■ **Exercise aim**: Repeat the material exactly, every line of it. The answer is a JSON array that holds each line as a string and skips blank lines.

■ **Data section**:

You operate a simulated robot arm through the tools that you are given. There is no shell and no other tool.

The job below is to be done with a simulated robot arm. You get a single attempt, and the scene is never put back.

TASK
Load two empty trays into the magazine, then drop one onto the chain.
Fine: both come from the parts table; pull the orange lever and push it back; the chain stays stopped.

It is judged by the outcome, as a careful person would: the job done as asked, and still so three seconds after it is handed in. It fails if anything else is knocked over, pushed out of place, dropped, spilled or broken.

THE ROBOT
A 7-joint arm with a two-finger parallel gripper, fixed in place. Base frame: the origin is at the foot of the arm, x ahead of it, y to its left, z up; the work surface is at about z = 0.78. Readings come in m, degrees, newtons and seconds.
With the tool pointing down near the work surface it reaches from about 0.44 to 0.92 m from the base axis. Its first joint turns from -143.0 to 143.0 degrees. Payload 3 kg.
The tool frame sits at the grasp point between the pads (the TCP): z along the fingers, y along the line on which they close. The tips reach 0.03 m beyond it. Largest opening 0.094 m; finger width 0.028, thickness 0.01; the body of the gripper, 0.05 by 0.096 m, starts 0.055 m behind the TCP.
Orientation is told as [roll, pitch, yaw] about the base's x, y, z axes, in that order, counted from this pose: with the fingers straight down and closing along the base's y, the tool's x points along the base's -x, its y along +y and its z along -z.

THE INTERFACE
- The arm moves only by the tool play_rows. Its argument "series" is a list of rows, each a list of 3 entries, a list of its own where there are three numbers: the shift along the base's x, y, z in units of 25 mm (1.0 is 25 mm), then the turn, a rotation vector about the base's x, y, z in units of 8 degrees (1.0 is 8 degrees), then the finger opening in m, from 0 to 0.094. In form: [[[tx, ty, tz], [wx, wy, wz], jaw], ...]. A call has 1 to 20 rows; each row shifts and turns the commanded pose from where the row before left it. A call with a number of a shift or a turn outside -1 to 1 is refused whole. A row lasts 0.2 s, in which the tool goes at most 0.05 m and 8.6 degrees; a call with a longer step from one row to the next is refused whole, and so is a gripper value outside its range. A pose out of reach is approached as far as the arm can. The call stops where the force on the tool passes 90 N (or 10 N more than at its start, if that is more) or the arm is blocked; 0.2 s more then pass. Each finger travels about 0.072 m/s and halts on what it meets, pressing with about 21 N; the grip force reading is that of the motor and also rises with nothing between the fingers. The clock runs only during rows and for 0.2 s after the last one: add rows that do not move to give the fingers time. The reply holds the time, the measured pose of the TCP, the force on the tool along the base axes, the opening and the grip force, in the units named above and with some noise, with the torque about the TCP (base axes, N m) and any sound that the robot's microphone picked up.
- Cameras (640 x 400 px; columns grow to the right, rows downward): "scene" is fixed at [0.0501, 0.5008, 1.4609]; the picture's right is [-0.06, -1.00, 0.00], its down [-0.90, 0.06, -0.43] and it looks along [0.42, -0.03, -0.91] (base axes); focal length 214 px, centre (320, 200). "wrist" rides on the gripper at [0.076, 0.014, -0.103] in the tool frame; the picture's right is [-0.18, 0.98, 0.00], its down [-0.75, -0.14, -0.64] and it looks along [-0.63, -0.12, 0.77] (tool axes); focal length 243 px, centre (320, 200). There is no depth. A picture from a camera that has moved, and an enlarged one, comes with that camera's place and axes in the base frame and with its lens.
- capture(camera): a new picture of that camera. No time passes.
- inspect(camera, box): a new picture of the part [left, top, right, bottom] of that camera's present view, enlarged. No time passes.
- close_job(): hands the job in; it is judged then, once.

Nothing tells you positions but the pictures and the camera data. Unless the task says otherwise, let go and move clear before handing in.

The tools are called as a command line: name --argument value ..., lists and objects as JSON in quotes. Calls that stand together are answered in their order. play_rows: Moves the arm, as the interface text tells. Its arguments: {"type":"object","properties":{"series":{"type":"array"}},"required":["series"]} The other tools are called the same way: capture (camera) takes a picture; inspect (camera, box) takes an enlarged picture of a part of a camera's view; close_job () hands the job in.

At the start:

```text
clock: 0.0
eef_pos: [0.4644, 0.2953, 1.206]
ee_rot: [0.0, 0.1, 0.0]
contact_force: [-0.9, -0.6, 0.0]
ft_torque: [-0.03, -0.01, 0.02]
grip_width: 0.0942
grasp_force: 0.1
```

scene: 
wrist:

■ **Reply**:
[
  "You operate a simulated robot arm through the tools that you are given. There is no shell and no other tool.",
  "The job below is to be done with a simulated robot arm. You get a single attempt, and the scene is never put back.",
  "TASK",
  "Load two empty trays into the magazine, then drop one onto the chain.",
  "Fine: both come from the parts table; pull the orange lever and push it back; the chain stays stopped.",
  "It is judged by the outcome, as a careful person would: the job done as asked, and still so three seconds after it is handed in. It fails if anything else is knocked over, pushed out of place, dropped, spilled or broken.",
  "THE ROBOT",
  "A 7-joint arm with a two-finger parallel gripper, fixed in place. Base frame: the origin is at the foot of the arm, x ahead of it, y to its left, z up; the work surface is at about z = 0.78. Readings come in m, degrees, newtons and seconds.",
  "With the tool pointing down near the work surface it reaches from about 0.44 to 0.92 m from the base axis. Its first joint turns from -143.0 to 143.0 degrees. Payload 3 kg.",
  "The tool frame sits at the grasp point between the pads (the TCP): z along the fingers, y along the line on which they close. The tips reach 0.03 m beyond it. Largest opening 0.094 m; finger width 0.028, thickness 0.01; the body of the gripper, 0.05 by 0.096 m, starts 0.055 m behind the TCP.",
  "Orientation is told as [roll, pitch, yaw] about the base's x, y, z axes, in that order, counted from this pose: with the fingers straight down and closing along the base's y, the tool's x points along the base's -x, its y along +y and its z along -z.",
  "THE INTERFACE",
  "- The arm moves only by the tool play_rows. Its argument \"series\" is a list of rows, each a list of 3 entries, a list of its own where there are three numbers: the shift along the base's x, y, z in units of 25 mm (1.0 is 25 mm), then the turn, a rotation vector about the base's x, y, z in units of 8 degrees (1.0 is 8 degrees), then the finger opening in m, from 0 to 0.094. In form: [[[tx, ty, tz], [wx, wy, wz], jaw], ...]. A call has 1 to 20 rows; each row shifts and turns the commanded pose from where the row before left it. A call with a number of a shift or a turn outside -1 to 1 is refused whole. A row lasts 0.2 s, in which the tool goes at most 0.05 m and 8.6 degrees; a call with a longer step from one row to the next is refused whole, and so is a gripper value outside its range. A pose out of reach is approached as far as the arm can. The call stops where the force on the tool passes 90 N (or 10 N more than at its start, if that is more) or the arm is blocked; 0.2 s more then pass. Each finger travels about 0.072 m/s and halts on what it meets, pressing with about 21 N; the grip force reading is that of the motor and also rises with nothing between the fingers. The clock runs only during rows and for 0.2 s after the last one: add rows that do not move to give the fingers time. The reply holds the time, the measured pose of the TCP, the force on the tool along the base axes, the opening and the grip force, in the units named above and with some noise, with the torque about the TCP (base axes, N m) and any sound that the robot's microphone picked up.",
  "- Cameras (640 x 400 px; columns grow to the right, rows downward): \"scene\" is fixed at [0.0501, 0.5008, 1.4609]; the picture's right is [-0.06, -1.00, 0.00], its down [-0.90, 0.06, -0.43] and it looks along [0.42, -0.03, -0.91] (base axes); focal length 214 px, centre (320, 200). \"wrist\" rides on the gripper at [0.076, 0.014, -0.103] in the tool frame; the picture's right is [-0.18, 0.98, 0.00], its down [-0.75, -0.14, -0.64] and it looks along [-0.63, -0.12, 0.77] (tool axes); focal length 243 px, centre (320, 200). There is no depth. A picture from a camera that has moved, and an enlarged one, comes with that camera's place and axes in the base frame and with its lens.",
  "- capture(camera): a new picture of that camera. No time passes.",
  "- inspect(camera, box): a new picture of the part [left, top, right, bottom] of that camera's present view, enlarged. No time passes.",
  "- close_job(): hands the job in; it is judged then, once.",
  "Nothing tells you positions but the pictures and the camera data. Unless the task says otherwise, let go and move clear before handing in.",
  "The tools are called as a command line: name --argument value ..., lists and objects as JSON in quotes. Calls that stand together are answered in their order. play_rows: Moves the arm, as the interface text tells. Its arguments: {\"type\":\"object\",\"properties\":{\"series\":{\"type\":\"array\"}},\"required\":[\"series\"]} The other tools are called the same way: capture (camera) takes a picture; inspect (camera, box) takes an enlarged picture of a part of a camera's view; close_job () hands the job in.",
  "At the start:",
  "```text",
  "clock: 0.0",
  "eef_pos: [0.4644, 0.2953, 1.206]",
  "ee_rot: [0.0, 0.1, 0.0]",
  "contact_force: [-0.9, -0.6, 0.0]",
  "ft_torque: [-0.03, -0.01, 0.02]",
  "grip_width: 0.0942",
  "grasp_force: 0.1",
  "```",
  "scene: ",
  "wrist:"
]